══ Records shown

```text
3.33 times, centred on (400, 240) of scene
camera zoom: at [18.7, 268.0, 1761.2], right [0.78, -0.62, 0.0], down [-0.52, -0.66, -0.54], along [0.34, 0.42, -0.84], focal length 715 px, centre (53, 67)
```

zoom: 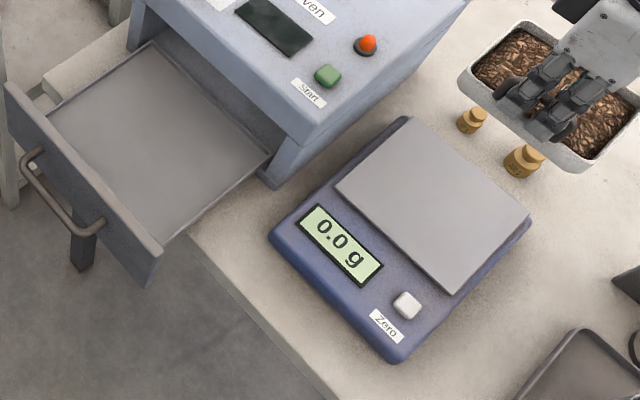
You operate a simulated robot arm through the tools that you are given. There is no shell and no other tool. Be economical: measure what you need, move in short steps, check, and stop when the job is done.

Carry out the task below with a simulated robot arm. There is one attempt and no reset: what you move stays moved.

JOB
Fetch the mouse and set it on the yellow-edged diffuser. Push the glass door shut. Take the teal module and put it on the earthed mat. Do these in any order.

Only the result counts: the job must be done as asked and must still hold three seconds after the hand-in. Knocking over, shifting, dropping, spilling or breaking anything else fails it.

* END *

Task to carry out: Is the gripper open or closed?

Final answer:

════

Task to carry out: Only the count is needed: the number of lines in the data that include the word "robot".

Final answer: 2